Third, Denmark’s fiscal deficit increases slightly, yet its repayment sources have sound foundations. In the near term, upcoming reforms in the retirement system will properly ease pressure from income transfer expenditures. Nevertheless, it is due to increases in public spending, as well as declines in pension income tax and corporate tax, among other factors, that the Danish general government’s fiscal deficit is projected to hit 0.8% and 0.7% in 2018 and 2019, respectively, while financing needs over the same periods amount to 10.2% and 9.8% of financial revenues. Moreover, a certain amount of financial assets cause the government debt burden to amount to 17.7%. Given the country’s relatively low financing costs and a comparatively strong financing capacity, the government repayment sources are secure.
Fourth, government solvency in local and foreign currency is stable. Considering Denmark’s widening fiscal deficit, it is expected that in 2018 and 2019, the ratio of Danish general government debt to GDP will slightly improve to 39.0% and 39.9%, and the ratio of that debt to financial revenues will be 77.9% and 82.1%, respectively. Thus, in the short term, repayment pressure will be reduced and government solvency in local currency is stable.
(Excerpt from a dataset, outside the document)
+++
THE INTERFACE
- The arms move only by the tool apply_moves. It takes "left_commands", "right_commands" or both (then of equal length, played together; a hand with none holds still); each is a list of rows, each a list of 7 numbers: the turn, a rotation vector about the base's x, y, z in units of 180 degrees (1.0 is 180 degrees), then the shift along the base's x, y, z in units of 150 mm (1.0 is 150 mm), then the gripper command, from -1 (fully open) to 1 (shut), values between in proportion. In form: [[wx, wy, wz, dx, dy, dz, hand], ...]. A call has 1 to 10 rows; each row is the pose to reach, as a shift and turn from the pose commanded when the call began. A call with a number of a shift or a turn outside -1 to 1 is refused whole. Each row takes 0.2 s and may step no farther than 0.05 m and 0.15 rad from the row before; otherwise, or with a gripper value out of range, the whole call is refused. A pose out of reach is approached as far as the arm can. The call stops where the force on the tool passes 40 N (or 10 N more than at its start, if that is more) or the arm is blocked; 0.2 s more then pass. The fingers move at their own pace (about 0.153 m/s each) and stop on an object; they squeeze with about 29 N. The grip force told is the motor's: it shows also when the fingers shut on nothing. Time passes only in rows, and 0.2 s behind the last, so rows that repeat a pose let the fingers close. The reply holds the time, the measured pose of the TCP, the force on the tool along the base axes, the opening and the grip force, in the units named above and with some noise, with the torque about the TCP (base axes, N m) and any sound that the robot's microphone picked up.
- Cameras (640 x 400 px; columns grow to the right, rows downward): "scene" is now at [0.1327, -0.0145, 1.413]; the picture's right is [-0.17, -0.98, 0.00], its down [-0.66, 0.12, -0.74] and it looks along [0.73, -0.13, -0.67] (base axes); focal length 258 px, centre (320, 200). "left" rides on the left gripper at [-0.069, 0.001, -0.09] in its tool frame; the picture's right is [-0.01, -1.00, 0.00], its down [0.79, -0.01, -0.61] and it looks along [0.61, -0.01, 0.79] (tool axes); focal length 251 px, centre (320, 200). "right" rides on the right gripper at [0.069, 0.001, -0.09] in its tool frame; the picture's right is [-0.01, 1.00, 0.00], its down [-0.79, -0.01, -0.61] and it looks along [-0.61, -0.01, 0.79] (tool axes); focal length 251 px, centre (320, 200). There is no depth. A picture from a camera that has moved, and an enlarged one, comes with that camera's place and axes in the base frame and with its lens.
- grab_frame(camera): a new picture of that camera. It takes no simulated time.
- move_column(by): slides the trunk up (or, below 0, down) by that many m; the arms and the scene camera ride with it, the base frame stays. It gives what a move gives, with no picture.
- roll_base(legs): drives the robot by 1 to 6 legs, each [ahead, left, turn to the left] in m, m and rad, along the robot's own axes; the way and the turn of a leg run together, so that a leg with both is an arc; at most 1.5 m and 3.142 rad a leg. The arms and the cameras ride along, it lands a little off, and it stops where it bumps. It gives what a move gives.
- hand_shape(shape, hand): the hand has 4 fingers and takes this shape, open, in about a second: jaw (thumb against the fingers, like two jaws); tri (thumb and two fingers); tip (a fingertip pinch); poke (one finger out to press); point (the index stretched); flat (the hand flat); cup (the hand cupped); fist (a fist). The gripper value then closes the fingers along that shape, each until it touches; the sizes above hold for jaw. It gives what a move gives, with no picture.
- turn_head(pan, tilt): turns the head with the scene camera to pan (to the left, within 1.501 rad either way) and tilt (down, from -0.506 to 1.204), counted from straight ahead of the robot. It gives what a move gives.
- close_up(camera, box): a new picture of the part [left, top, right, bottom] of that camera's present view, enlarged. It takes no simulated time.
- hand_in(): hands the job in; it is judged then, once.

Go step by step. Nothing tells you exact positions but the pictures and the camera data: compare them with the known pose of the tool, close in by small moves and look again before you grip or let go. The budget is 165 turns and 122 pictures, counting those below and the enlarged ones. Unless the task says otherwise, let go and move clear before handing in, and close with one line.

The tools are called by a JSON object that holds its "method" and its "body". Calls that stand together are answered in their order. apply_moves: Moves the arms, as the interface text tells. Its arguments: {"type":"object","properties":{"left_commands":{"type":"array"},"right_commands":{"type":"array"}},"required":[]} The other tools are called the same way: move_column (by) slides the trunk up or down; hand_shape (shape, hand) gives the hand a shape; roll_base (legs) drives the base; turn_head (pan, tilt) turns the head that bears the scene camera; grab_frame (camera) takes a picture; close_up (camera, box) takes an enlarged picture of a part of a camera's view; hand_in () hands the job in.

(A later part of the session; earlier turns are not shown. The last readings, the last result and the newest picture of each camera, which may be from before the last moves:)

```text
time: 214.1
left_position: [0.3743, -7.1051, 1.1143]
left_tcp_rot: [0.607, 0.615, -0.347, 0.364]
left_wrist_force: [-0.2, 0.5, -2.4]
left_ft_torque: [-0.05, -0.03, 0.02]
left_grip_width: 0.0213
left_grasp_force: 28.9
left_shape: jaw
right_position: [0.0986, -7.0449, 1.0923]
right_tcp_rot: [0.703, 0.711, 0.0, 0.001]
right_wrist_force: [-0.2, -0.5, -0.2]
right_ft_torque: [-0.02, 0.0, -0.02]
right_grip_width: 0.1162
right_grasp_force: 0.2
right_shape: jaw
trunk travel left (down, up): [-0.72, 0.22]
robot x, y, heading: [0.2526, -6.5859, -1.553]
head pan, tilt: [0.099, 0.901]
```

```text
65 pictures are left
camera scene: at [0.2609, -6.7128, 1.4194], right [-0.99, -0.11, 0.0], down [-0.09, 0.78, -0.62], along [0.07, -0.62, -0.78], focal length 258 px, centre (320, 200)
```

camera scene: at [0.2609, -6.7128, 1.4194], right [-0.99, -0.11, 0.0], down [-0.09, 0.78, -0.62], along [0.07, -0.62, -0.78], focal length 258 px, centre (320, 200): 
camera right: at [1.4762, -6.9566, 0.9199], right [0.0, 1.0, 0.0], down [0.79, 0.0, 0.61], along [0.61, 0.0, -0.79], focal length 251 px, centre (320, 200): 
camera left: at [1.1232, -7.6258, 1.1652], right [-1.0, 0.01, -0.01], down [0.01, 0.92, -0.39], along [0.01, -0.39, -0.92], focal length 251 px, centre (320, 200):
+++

Meanwhile, Denmark’s total external debt increases, although it is mainly denominated in local currency. The long-term currency account surplus renders international reserves sufficient. This surplus, combined with Denmark’s steady and ever-stronger international investment position and its role as a net creditor, renders the Danish government’s foreign currency solvency stable.
In the short term, domestic demand in Denmark will shore up stable growth. The country’s relatively loose credit environment can somewhat alleviate possible real estate market risks. A widening fiscal deficit leads the government debt burden to rise modestly, although remaining at a low level. That, coupled with Denmark’s rational debt structure, a relatively strong capacity to generate revenues, as well as its position of a net creditor, all render government solvency stable. Therefore, Dagong assigns a stable local and foreign currency sovereign credit rating outlook for Denmark for the following one to two years.